Conversion of traditional office space to co-working space is one of several strategies for owners of these buildings, as more potential tenants prefer them, especially when offered with flexible leases.

Businesses that lease co-working space can often reduce their expenses for rent, utilities and even office equipment. This is particularly beneficial for startups that may not have the means to lease and furnish their office space.

Here are other ways a co-working office layout benefits its tenants.

Shared Knowledge, Shared Amenities

Co-working spaces often provide a bonus: networking opportunities. Shared environments make it easier for staff with diverse skills to help solve each other's problems.

Networking makes the most of talented, like-minded individuals, leading to potential partnerships, new collaborations, and business growth.

Shared amenities also help boost leasing numbers, especially for smaller businesses looking for economical ways to retain staff. These may include high-speed internet, conference rooms, printing facilities, kitchens, and fitness centers.

By leveraging these shared resources, businesses can enhance their productivity and employee satisfaction without incurring additional expenses.

Owners of office buildings updated to co-working environments have also transitioned from traditional long-term leases to shorter, flexible leasing agreements.

CRE Leasing Reimagined

Leasing options for office space have evolved together with the move from traditional to co-working office environments. Here are three popular options for potential tenants:

  • Short-term leases, typically ranging from a few months to a year, provide companies with the flexibility to scale up or down quickly based on their changing requirements. This is particularly useful for businesses with project-based work or those experiencing rapid growth.
  • Subleasing has also begun to gain traction. This is when a building owner allows an established tenant to lease out a portion of their leased space to another business.

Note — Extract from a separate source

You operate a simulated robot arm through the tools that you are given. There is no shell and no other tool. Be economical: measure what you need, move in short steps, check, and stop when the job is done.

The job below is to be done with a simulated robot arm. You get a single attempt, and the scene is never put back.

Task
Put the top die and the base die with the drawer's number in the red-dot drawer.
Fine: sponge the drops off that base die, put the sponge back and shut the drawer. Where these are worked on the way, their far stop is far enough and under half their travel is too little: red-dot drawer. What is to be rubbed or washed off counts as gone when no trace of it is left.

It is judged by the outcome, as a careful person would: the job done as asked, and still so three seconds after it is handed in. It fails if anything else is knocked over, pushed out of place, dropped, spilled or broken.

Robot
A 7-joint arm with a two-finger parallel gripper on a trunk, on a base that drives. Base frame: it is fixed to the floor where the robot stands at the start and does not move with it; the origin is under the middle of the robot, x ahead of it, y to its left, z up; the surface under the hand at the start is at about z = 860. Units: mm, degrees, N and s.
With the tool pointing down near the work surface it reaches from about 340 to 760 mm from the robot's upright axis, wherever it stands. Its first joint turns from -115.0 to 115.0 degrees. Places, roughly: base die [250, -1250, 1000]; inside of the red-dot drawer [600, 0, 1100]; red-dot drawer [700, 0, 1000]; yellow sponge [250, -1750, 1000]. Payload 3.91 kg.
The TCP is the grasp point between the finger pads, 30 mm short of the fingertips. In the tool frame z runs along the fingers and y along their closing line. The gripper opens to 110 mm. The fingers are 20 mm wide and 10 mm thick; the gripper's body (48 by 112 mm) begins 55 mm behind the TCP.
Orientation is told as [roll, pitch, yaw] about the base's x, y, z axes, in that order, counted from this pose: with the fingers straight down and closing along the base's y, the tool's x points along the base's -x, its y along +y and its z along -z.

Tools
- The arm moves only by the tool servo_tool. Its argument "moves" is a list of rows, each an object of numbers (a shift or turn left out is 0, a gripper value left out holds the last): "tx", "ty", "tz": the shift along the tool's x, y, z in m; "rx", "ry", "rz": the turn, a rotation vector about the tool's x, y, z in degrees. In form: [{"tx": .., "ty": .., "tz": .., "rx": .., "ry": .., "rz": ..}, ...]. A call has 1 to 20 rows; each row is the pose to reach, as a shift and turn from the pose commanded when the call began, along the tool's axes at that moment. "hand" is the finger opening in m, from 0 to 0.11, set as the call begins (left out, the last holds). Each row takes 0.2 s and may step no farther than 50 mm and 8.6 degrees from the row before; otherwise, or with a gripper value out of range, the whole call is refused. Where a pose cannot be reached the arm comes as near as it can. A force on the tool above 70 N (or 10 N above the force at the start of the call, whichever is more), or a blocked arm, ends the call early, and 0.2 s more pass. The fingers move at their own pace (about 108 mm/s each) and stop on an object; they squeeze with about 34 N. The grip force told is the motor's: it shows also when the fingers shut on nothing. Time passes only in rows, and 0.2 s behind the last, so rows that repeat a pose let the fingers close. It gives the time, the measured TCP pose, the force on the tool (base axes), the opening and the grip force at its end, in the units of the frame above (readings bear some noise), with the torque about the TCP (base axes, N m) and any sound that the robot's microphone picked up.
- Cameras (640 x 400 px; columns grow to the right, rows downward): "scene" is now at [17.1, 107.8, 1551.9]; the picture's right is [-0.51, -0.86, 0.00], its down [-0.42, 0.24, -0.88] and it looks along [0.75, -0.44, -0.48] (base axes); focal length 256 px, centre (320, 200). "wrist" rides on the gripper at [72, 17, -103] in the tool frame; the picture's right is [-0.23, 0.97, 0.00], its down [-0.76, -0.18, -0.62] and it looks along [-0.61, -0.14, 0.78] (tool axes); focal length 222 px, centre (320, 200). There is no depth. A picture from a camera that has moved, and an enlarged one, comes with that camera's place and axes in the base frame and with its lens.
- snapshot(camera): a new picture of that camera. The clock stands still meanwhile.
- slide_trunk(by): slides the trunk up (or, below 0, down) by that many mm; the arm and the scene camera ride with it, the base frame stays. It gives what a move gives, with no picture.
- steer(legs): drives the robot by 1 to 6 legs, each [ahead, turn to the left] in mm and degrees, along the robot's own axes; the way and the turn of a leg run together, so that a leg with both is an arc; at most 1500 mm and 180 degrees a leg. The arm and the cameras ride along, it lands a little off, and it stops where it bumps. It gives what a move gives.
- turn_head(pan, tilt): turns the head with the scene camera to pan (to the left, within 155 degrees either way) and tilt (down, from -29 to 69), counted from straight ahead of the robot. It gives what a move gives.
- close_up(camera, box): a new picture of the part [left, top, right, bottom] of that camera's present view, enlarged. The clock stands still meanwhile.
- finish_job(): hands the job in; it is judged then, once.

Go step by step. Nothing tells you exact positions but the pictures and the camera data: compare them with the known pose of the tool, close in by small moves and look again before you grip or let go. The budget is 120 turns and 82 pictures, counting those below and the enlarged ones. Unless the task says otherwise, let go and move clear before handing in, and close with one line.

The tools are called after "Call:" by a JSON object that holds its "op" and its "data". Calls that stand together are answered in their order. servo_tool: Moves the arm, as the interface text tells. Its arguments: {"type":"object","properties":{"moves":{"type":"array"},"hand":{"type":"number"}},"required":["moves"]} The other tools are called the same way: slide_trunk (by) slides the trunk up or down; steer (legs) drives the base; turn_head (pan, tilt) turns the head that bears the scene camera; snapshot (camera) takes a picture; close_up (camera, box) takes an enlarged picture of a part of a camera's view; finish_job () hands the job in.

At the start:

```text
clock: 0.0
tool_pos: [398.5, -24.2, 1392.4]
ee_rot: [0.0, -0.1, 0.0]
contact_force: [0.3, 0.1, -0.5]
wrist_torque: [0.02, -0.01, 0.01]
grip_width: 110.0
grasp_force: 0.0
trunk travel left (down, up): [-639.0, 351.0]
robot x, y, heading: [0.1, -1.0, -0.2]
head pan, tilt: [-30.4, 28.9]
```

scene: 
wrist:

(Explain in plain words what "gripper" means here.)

Subleasing can be a win-win for everyone involved, as it allows the original tenant to offset costs, while another, smaller business can lease the working space they need at a lower rate.

Owners of these buildings may also enjoy lower vacancy rates, especially if this option is not widely available within the area.

  • Co-working memberships offer the most flexibility, which makes this option particularly attractive to potential tenants.

Instead of leasing a dedicated office space, businesses can purchase memberships from building owners that grant access to shared workspaces and amenities to their staff on an as-needed basis.

Owners of smaller buildings may provide short-term memberships for individuals who are on the move or who choose not to set up a home office. The membership leasing model is ideal for freelancers, remote workers, start-ups, and businesses with a mobile workforce.

While these options are in use by CRE owners, investors and their tenants, more leasing options are in the works. Here's what to expect in the years ahead.

The Future of Workplace Leasing

Technology, a migrating population, and changing work styles are reshaping commercial leasing. The rise of remote work, combined with newer digital tools, has resulted in a reassessment of traditional office spaces.

Both large and small companies are realizing that they can operate effectively with a decentralized workforce, especially as research has proved that remote workers often spend more time working, not less.

Landlords are responding to these shifts by offering more flexible lease terms. In addition, more high-tech features are being added because of their popularity with potential tenants.

Smart building features, such as mobile apps for booking meeting rooms and managing amenities, are becoming increasingly common. These technologies enhance the tenant experience and enable more efficient utilization of space.

Finally, another concept of "space-as-a-service" is appearing in newer co-working spaces. This strategy treats office space as a service rather than a static asset and takes a turnkey approach to office leasing.

Landlords provide fully furnished and equipped offices, along with a range of services and amenities, so tenants can move in and start working immediately.